### SUPPLIED MATERIAL
+++++

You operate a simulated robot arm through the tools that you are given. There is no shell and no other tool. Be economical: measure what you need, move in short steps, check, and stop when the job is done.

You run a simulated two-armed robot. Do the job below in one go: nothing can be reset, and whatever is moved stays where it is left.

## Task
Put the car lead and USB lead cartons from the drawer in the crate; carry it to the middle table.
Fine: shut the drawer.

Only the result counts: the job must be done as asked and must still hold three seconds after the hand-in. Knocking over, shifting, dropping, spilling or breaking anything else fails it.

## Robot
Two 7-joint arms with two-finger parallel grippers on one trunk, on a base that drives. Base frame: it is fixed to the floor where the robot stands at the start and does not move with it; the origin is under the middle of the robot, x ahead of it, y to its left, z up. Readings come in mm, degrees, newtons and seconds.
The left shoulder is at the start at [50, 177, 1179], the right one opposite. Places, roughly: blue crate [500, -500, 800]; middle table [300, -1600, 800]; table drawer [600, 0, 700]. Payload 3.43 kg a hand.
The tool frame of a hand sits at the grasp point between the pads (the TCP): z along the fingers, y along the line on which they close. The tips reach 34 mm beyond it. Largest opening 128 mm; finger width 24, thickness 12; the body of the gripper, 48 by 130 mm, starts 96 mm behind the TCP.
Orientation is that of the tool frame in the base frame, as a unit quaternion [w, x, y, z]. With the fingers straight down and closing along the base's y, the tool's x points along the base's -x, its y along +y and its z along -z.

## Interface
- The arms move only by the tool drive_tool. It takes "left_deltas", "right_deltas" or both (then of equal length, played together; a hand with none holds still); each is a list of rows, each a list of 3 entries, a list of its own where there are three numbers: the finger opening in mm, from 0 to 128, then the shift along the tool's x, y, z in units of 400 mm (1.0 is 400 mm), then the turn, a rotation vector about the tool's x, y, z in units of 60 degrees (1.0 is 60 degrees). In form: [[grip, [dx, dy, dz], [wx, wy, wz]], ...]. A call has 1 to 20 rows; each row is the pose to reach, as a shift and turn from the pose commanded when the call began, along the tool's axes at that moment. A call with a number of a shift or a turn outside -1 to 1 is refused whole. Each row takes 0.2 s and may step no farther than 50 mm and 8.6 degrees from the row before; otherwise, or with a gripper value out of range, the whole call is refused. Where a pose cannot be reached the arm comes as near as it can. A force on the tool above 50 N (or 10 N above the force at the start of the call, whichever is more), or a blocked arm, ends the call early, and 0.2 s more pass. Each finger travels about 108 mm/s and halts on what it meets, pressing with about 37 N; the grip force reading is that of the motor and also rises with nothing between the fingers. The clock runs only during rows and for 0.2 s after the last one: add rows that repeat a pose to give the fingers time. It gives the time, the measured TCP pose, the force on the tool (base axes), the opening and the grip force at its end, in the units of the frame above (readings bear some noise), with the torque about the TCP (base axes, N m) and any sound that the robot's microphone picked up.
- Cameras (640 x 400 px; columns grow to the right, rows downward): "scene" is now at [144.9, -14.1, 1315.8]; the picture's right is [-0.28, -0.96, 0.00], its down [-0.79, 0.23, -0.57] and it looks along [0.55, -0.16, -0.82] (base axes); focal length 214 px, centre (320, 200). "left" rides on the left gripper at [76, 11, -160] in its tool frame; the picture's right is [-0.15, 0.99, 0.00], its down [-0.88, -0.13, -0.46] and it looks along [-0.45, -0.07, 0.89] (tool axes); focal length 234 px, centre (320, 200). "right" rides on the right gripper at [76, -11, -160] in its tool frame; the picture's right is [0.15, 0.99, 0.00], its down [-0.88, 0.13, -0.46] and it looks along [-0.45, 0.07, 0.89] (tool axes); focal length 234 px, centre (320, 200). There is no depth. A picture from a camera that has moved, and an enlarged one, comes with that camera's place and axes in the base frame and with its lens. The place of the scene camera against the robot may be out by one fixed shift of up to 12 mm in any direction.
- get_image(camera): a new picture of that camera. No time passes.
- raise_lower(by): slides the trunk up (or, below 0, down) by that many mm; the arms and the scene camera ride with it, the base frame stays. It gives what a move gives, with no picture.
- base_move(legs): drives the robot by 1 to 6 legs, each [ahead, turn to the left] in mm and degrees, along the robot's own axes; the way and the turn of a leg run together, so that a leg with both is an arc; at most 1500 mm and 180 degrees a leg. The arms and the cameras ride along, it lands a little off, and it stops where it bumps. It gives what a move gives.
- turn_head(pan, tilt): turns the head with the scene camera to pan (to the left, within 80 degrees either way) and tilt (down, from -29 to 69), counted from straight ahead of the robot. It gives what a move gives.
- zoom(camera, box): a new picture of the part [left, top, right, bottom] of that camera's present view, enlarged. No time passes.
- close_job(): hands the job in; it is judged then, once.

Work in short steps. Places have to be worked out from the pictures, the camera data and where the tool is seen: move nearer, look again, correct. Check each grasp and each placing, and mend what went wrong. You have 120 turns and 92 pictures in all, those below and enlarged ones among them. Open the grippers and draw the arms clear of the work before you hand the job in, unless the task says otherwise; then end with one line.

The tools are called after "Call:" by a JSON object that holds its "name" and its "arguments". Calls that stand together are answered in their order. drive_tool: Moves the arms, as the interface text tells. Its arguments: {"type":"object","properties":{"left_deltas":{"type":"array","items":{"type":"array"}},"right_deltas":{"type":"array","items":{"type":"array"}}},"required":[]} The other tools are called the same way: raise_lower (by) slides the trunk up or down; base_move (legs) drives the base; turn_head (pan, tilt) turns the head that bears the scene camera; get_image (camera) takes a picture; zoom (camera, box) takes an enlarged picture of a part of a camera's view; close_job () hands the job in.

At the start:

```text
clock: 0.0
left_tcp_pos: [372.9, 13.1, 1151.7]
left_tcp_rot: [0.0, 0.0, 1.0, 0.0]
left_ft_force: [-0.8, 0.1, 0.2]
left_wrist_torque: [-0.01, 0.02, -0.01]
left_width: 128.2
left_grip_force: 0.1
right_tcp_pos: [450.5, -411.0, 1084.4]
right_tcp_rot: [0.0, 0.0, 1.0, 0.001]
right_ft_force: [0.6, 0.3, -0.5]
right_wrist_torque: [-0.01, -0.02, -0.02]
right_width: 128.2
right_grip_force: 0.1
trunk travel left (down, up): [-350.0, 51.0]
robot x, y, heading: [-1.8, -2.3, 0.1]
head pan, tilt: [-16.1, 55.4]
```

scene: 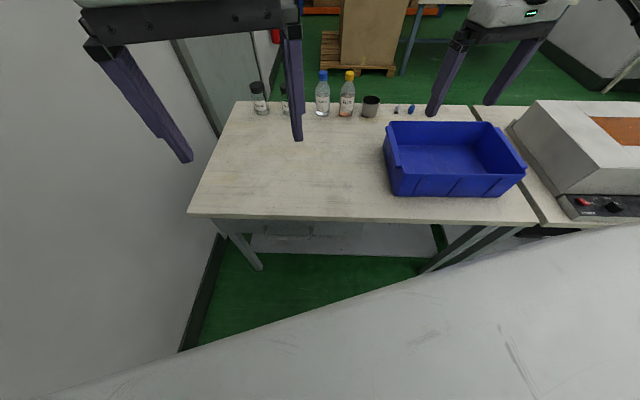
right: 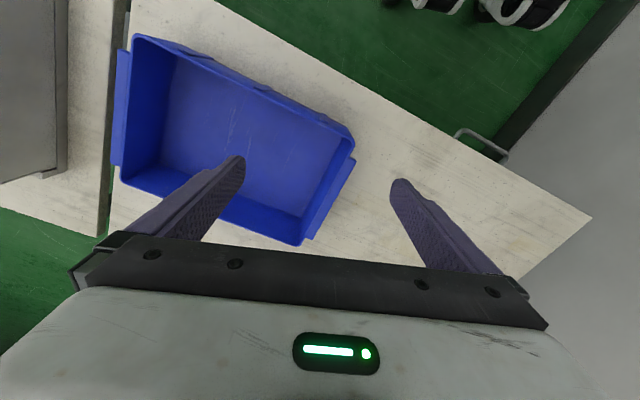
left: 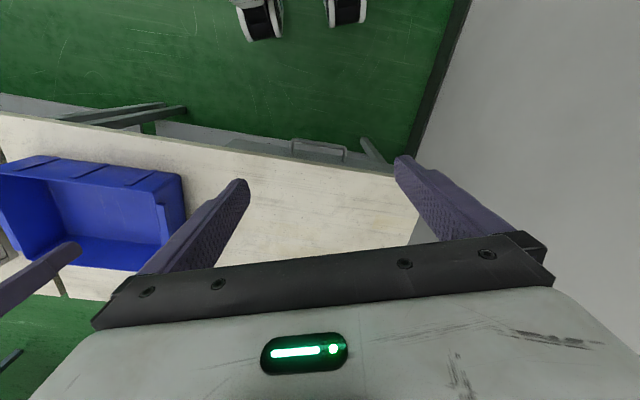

+++++

### TEXT TO READ
Another bloody vegan

Tytuł posta to słowa kolegi kiedy w USA wybieraliśmy się razem na lunch i przedstawiłam swoje wymagania żywieniowe. 

Nie zamierzałam poruszać tego tematu, nie jestem jakąś rąbniętą wegeterrorystką, żeby chwalić się całemu światu, czy namawiać kogokolwiek do zmiany diety. Absolutnie nie mam takiego zamiaru! Ale w kwestii pisania chyba nie mam wyjścia, biorąc pod uwagę, że nawet moi rodzice zakwestionowali moją poczytalność, mówiąc że będę jeść trawę jak królik. 

Tymczasem w stwierdzeniu tym nie ma ani źdźbła trawy prawdy. Otóż trawa nie ma odpowiednich wartości odżywczych. Co innego soja, czy rośliny strączkowe. Moja decyzja o przejściu na dietę wegańską to tak naprawdę decyzja o wycofaniu z diety jaj. Od dobrych dwudziestu pięciu lat jestem uczulona na każde mięso, jakie kiedykolwiek jadłam i mleko oraz od jakichś 4 na pochodne mleka czyli sery. Nie mogę jeść również grzybów, malin i kukurydzy. Z produktów zwierzęcych w mojej diecie pozostały jedynie jaja, a i to pod warunkiem, że są ugotowane lub upieczone, bo surowe białko również mnie uczula. 


Dzisiejszy obiad - smażony tempeh z warzywami. 

Skąd zatem decyzja? Może zabrzmi to śmiesznie, ale wszystko zaczęło się od eksperymentów na zwierzętach (co do których nadal uważam, że w niektórych przypadkach są koniecznością). Przechodząc kurs FELASA C, dający mi uprawnienia do planowania oraz wykonywania eksperymentów na zwierzętach, uczyłam się o tym, jaki jest ich stopień świadomości, jak odczuwają, czego potrzebują i co się z nimi dzieje, kiedy ich podstawowe potrzeby nie są zaspokajane. Obowiązkowe były też zajęcia z etyki. (I tu mam problem, ponieważ tak naprawdę nie potrafię podać logicznej argumentacji dlaczego można wykonać eksperyment na zwierzęciu. No po prostu nie jestem w stanie wymyślić nic, co by mnie samą przekonało. Za to z całym przekonaniem wiem, że niektóre eksperymenty wykonać trzeba.) Tak przy okazji, nie ma już konieczności badania leków na zwierzętach! 😀 Mamy wystarczający poziom możliwości jeśli chodzi o organoidy, czyli uproszczone modele tkankowe, aby ocenić bezpieczeństwo nowych leków. Niestety do zaawansowanych badań, na przykład leczenia raka, organoidy nie wystarczą, bo nie da się wymodelować na nich odpowiedzi układu immunologicznego czy przerzutów.

+++++

### WHAT TO DO
Take the text to read and repeat only what runs from "Nie zamierzałam poruszać" through "trawę jak królik.".

### RESPONSE TO THE EXERCISE
Nie zamierzałam poruszać tego tematu, nie jestem jakąś rąbniętą wegeterrorystką, żeby chwalić się całemu światu, czy namawiać kogokolwiek do zmiany diety. Absolutnie nie mam takiego zamiaru! Ale w kwestii pisania chyba nie mam wyjścia, biorąc pod uwagę, że nawet moi rodzice zakwestionowali moją poczytalność, mówiąc że będę jeść trawę jak królik.